■ To-do list:
1) Your answer is an exact quotation from the given passage: it starts at "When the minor" and ends at "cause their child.".
2) Continue the given passage from where it stops.

■ Given passage:
-- Begin --

Friday, April 30, 2021

Claim of Negligent Infliction of Emotional Distress Allowed to Proceed in Med Mal Case


In the case of J.J.W. v. Suppiah, No. 2020-SU-002045 (C.P. York Co. Jan. 25, 2021 Adams, J.), the court denied the Preliminary Objections filed by medical malpractice Defendants to a Plaintiff’s claim for negligent infliction of emotional distress.   

According to the Opinion, the Plaintiffs were the parents of a minor who was four (4) years old at the time he underwent eye surgery at a hospital.   During the course of the surgery, the minor was administered 10 mg of Morphine, which was allegedly approximately eight (8) times the recommended dose.   


When the minor was discharged from the hospital, he was not fully conscious.  It was alleged that, during the discharge process, the parent Plaintiff did not receive any information that anyone had administered Morphine to the child, nor were they given instructions or warnings regarding the potential harmful effects that Morphine could cause their child.

-- End --

■ Stored data:
-- Begin --

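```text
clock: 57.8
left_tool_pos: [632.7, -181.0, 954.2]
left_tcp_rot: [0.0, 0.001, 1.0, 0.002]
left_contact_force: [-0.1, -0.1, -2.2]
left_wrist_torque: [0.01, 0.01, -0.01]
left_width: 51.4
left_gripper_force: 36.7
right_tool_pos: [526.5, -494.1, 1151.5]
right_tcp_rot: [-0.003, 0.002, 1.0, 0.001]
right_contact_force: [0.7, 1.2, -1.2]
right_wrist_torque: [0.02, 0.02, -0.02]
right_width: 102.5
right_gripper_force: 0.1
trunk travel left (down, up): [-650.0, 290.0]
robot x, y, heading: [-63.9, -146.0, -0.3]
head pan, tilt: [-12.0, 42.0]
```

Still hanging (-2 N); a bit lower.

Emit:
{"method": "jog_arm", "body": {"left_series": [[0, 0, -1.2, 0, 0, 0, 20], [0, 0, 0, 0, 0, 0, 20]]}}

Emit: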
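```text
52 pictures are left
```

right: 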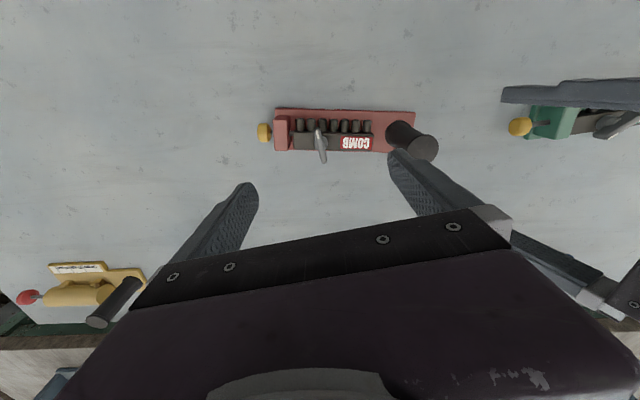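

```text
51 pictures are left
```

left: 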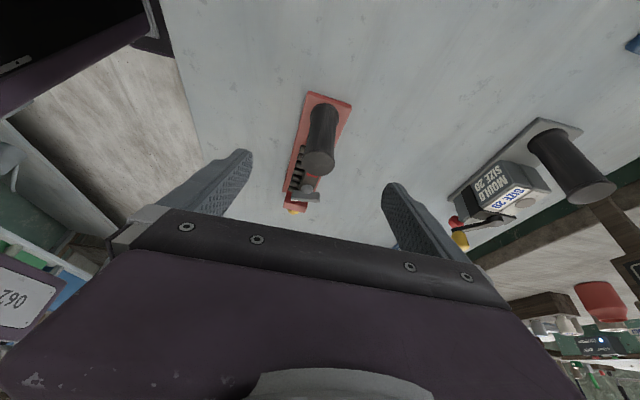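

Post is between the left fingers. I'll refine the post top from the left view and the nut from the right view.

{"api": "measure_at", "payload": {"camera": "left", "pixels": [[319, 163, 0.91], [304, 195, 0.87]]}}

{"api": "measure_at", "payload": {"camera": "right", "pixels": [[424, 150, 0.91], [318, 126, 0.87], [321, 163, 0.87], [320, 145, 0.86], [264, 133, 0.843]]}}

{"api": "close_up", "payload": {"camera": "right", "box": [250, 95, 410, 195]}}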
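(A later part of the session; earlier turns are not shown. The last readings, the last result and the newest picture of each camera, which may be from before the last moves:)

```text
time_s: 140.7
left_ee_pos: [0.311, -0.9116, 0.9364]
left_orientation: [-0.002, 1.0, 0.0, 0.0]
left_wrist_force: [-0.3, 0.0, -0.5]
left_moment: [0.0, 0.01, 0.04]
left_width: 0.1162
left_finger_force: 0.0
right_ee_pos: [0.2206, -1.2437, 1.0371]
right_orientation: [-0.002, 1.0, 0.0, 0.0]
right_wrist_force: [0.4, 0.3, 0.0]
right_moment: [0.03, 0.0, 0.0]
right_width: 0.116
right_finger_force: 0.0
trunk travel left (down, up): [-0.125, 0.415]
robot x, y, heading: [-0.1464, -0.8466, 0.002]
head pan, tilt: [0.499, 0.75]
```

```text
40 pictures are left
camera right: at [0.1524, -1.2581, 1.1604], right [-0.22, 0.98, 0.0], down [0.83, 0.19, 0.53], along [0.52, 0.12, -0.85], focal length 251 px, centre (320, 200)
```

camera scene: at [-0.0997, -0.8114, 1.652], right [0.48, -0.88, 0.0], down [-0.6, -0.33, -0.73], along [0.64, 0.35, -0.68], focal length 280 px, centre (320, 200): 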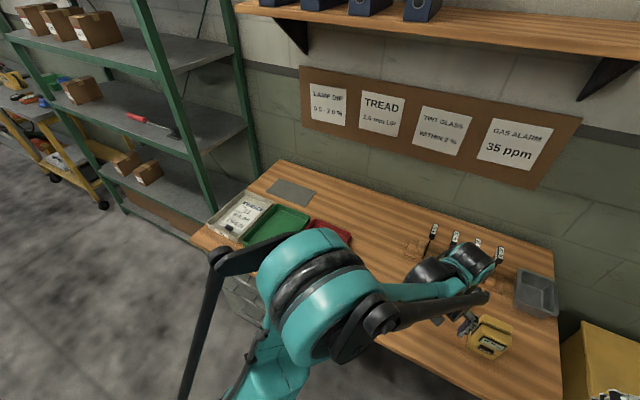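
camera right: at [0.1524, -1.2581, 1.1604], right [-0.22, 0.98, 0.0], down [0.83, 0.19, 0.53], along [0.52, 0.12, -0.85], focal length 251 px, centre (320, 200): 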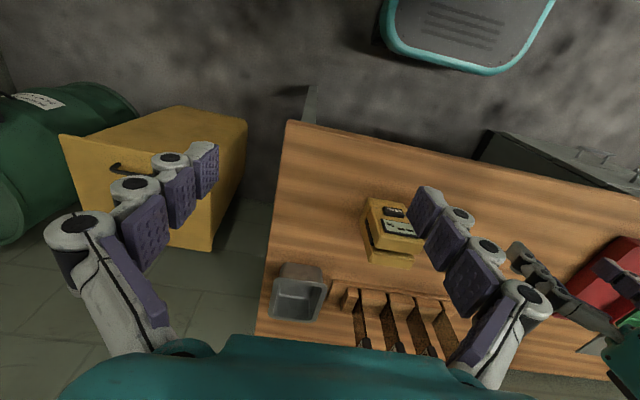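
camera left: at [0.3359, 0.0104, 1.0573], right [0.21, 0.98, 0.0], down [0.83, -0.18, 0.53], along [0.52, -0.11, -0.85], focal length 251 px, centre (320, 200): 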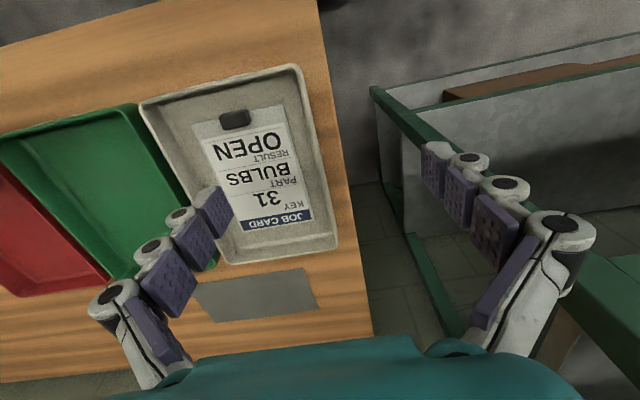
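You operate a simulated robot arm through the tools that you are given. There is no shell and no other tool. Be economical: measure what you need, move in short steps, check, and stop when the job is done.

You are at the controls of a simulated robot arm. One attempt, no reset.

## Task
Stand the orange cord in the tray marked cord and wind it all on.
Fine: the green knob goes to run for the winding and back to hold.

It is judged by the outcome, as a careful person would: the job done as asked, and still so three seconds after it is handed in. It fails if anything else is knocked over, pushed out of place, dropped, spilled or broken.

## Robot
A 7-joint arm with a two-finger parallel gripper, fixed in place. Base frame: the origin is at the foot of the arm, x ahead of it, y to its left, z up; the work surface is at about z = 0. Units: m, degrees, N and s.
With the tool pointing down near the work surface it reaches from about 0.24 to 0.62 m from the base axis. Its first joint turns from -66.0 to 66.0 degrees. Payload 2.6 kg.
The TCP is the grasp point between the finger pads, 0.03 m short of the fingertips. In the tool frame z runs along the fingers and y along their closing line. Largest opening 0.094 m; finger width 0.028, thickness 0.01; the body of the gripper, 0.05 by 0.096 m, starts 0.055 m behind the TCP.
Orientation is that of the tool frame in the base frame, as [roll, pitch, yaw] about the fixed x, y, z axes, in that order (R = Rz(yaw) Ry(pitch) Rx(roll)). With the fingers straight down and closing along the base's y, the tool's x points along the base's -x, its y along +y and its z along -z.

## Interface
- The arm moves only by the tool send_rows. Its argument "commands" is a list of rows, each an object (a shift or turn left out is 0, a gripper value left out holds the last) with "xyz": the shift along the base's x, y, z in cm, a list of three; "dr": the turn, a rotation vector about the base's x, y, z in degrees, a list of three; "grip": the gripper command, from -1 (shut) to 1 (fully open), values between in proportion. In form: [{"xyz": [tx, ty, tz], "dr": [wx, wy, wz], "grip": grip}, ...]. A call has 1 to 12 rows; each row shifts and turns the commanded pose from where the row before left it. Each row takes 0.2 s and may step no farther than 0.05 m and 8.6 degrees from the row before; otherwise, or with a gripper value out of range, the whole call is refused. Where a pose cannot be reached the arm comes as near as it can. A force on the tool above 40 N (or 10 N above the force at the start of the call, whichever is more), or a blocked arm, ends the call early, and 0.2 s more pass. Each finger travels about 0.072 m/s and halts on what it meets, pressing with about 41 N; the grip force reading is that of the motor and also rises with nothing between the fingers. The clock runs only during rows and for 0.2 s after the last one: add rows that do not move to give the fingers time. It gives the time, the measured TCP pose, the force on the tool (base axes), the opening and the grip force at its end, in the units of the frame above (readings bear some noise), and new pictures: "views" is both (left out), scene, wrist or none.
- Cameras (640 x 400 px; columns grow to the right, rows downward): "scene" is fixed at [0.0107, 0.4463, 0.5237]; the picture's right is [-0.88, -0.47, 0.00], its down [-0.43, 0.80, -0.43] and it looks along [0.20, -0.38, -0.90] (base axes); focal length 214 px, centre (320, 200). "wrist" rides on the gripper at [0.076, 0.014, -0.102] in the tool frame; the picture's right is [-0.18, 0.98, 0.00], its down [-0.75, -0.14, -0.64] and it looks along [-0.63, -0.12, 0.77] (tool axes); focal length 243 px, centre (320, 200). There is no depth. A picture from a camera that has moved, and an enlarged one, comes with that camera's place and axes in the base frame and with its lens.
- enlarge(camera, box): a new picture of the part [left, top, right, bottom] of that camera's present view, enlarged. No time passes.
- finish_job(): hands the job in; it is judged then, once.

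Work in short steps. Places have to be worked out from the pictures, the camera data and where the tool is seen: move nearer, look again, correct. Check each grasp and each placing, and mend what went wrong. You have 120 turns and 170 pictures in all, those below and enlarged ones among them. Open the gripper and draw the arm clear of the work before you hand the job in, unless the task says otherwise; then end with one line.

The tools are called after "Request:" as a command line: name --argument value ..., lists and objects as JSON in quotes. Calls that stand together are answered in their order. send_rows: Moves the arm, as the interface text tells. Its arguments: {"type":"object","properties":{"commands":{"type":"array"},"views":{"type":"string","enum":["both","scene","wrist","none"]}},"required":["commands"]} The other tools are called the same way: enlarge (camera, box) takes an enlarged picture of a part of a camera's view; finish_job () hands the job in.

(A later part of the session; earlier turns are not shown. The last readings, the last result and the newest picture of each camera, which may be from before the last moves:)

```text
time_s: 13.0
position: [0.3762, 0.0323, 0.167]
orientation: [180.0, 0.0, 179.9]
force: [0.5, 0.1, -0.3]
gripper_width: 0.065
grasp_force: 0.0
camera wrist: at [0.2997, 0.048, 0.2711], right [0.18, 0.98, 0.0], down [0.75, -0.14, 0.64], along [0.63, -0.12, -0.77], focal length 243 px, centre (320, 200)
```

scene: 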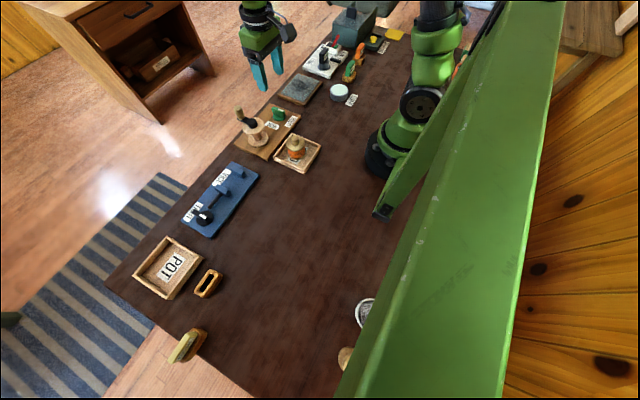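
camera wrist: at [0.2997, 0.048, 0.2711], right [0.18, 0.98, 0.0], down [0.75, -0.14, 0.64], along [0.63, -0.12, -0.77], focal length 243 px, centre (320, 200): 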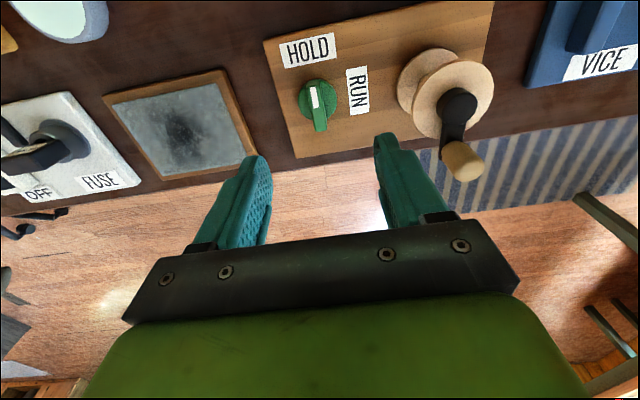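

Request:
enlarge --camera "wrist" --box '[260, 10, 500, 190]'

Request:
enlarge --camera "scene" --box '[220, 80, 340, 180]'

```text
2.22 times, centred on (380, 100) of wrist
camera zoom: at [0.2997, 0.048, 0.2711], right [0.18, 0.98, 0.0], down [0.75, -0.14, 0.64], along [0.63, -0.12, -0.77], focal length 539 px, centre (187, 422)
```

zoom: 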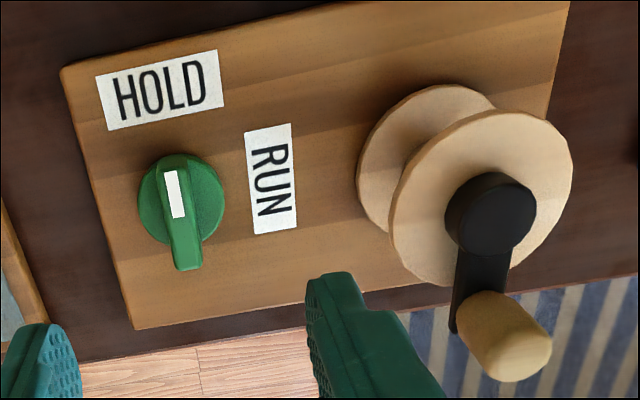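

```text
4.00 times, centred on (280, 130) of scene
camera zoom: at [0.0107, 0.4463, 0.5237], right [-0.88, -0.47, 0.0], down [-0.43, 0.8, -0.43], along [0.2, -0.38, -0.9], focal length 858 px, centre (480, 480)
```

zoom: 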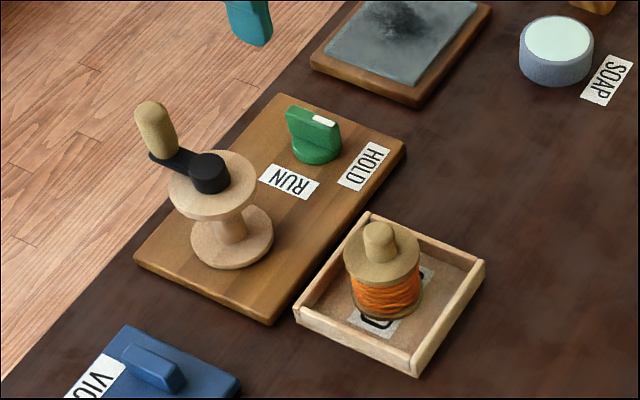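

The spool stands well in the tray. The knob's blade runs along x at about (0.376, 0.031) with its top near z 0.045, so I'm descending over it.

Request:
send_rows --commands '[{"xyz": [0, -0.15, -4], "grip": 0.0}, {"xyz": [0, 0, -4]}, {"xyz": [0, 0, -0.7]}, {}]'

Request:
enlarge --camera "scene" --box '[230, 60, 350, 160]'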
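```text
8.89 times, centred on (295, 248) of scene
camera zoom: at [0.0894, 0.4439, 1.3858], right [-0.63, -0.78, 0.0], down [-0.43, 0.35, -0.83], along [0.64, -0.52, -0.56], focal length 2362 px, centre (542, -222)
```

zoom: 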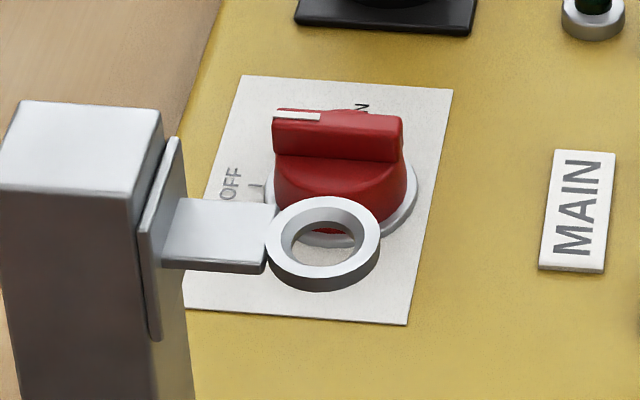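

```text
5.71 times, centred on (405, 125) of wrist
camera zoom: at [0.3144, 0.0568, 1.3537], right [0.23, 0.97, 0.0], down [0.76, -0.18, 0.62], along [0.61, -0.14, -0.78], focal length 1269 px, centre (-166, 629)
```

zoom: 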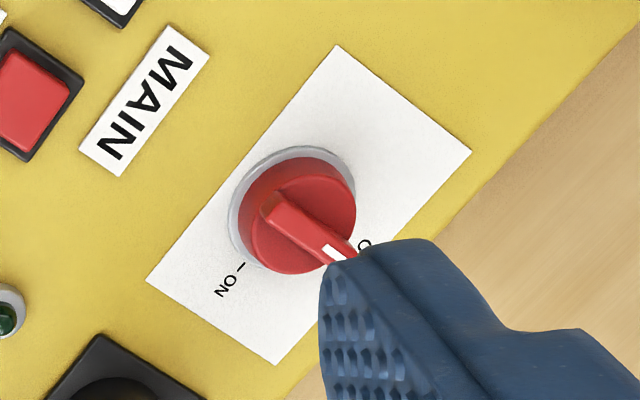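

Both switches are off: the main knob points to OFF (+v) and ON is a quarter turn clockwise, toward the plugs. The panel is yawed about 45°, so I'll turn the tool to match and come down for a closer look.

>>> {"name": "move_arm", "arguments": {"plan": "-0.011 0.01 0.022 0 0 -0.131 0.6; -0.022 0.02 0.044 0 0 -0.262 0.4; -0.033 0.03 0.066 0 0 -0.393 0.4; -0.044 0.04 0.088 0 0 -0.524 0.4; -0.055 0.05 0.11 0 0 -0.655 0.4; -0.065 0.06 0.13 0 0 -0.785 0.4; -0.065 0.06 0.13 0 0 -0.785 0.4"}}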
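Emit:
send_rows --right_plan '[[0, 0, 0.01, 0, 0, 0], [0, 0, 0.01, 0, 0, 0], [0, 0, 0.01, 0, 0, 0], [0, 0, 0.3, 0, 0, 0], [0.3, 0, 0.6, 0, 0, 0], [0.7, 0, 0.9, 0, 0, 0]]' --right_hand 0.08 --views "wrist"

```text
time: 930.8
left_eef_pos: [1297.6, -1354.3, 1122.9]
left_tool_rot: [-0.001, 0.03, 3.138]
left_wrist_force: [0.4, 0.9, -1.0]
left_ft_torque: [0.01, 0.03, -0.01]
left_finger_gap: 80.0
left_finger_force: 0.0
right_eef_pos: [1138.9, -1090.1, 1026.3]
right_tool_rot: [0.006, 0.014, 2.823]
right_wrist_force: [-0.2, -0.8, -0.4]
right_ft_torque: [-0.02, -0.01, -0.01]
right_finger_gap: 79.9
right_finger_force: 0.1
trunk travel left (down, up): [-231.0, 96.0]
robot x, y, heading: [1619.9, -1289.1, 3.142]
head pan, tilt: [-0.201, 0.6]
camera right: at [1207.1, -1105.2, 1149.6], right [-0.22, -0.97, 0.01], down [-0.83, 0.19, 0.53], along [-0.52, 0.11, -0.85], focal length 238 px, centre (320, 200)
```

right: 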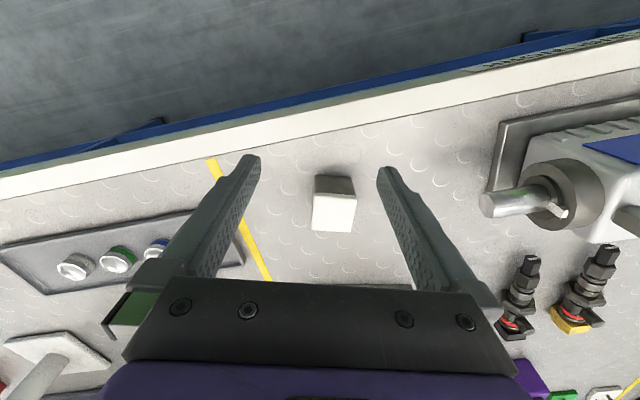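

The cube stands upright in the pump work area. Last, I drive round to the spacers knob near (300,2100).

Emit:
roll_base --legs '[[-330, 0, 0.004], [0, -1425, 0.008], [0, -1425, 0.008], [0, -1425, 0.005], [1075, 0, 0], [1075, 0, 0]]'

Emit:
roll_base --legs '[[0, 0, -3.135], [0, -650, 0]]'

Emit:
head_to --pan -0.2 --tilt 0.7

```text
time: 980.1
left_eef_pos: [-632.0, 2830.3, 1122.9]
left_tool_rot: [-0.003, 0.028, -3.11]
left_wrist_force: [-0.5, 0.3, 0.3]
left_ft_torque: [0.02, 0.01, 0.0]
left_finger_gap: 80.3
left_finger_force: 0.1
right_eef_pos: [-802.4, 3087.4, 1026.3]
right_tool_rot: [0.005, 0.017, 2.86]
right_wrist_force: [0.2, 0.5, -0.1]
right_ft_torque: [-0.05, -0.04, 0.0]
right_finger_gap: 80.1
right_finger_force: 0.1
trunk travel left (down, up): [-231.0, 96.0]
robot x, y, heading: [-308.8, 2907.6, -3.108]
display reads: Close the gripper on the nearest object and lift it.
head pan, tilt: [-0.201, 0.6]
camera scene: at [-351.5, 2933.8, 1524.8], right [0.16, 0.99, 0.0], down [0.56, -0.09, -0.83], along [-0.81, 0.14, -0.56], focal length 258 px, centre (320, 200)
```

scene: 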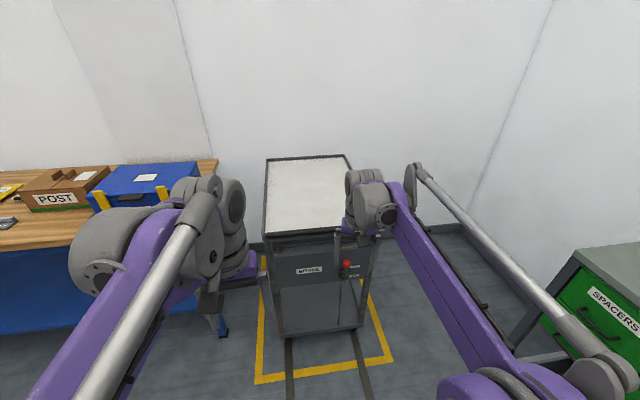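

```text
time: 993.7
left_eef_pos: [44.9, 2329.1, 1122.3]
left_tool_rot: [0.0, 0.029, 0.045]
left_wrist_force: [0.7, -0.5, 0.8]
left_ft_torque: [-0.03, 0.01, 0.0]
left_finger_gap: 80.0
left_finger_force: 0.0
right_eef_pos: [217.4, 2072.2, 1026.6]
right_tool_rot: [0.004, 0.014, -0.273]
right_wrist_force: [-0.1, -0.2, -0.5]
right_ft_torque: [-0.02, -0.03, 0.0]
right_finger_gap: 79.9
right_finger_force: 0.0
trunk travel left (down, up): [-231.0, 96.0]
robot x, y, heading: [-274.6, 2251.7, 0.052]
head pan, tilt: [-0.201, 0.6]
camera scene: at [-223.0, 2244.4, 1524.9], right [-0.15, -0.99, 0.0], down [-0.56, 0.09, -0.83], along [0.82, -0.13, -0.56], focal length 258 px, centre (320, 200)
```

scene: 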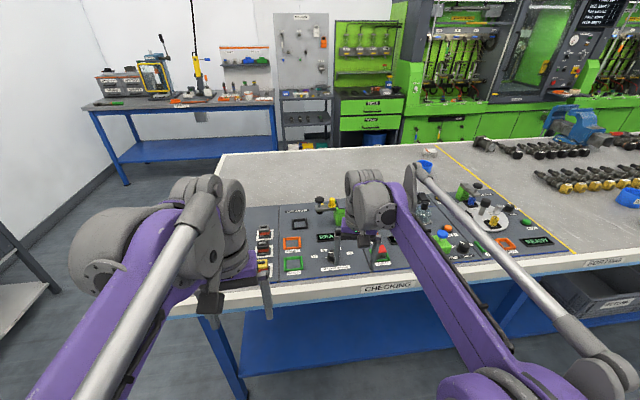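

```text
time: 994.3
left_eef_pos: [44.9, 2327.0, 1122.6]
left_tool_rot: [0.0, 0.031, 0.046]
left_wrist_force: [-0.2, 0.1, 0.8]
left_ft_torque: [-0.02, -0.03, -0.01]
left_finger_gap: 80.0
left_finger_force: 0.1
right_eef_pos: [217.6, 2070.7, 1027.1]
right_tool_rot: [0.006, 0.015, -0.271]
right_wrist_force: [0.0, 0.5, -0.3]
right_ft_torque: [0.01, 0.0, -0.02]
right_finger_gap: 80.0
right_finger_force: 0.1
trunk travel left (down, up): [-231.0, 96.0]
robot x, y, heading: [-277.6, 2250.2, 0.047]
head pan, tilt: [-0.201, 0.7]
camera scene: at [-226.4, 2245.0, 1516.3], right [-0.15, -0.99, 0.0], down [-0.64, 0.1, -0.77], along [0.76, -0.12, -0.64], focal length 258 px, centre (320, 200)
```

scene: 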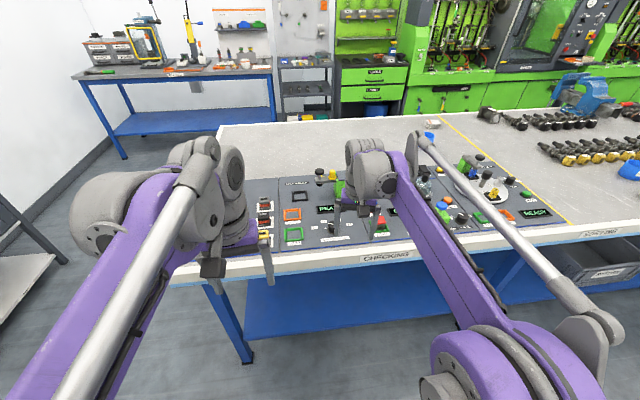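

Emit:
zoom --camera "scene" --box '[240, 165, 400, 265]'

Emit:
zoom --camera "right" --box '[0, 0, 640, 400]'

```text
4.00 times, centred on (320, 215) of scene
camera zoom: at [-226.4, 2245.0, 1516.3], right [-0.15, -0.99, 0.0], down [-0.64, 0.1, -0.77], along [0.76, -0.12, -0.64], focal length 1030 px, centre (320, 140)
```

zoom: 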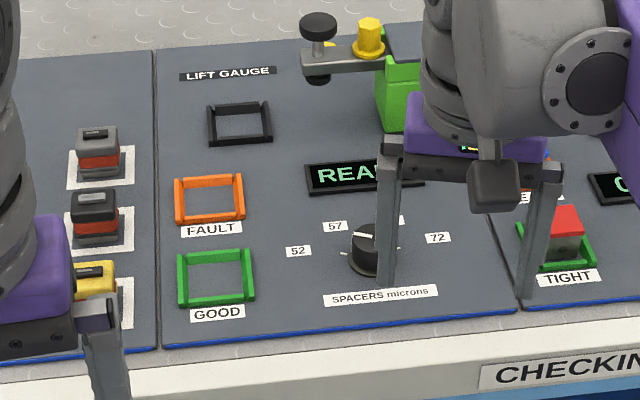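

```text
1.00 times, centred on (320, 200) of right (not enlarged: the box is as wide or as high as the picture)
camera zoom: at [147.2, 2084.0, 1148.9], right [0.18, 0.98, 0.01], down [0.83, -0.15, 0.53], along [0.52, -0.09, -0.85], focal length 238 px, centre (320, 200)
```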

-- End --

■ Solved tasks:
1)
When the minor was discharged from the hospital, he was not fully conscious.  It was alleged that, during the discharge process, the parent Plaintiff did not receive any information that anyone had administered Morphine to the child, nor were they given instructions or warnings regarding the potential harmful effects that Morphine could cause their child.

2)
Later, when the parent Plaintiffs noticed that they child was not waking up, they took him to the emergency room at the hospital.  The child was transferred to a pediatric intensive care unit at another hospital.  Testing revealed that the Plaintiff suffered from opioid toxicity.  The minor Plaintiff had to undergo extensive rehabilitation.   


The Plaintiffs filed a medical malpractice lawsuit.  The hospital filed Preliminary Objections arguing that the Plaintiff’s claims for negligent infliction of emotional distress should be dismissed because the Plaintiff did not demonstrate the necessary special relationship with the hospital and because the Plaintiff did not witness the administration of the Morphine.   


With regard to the special relationship argument, the parent Plaintiff responded that they were required to sign all consent forms due to the child’s age and that the discharged papers were provided to them.   They additionally argued that the child’s inability to understand his medical care meant that the hospital had a duty to provide his parents with important information and discharge instructions, which the Plaintiffs alleged were grossly inadequate and incomplete.   


The Plaintiffs additionally asserted that, when the child was near death, it was foreseeable that the parent’s shock and emotional distress resulted in anxiety, headaches, sleep disturbance, crying spells, fear, depression, and mental and emotional anguish.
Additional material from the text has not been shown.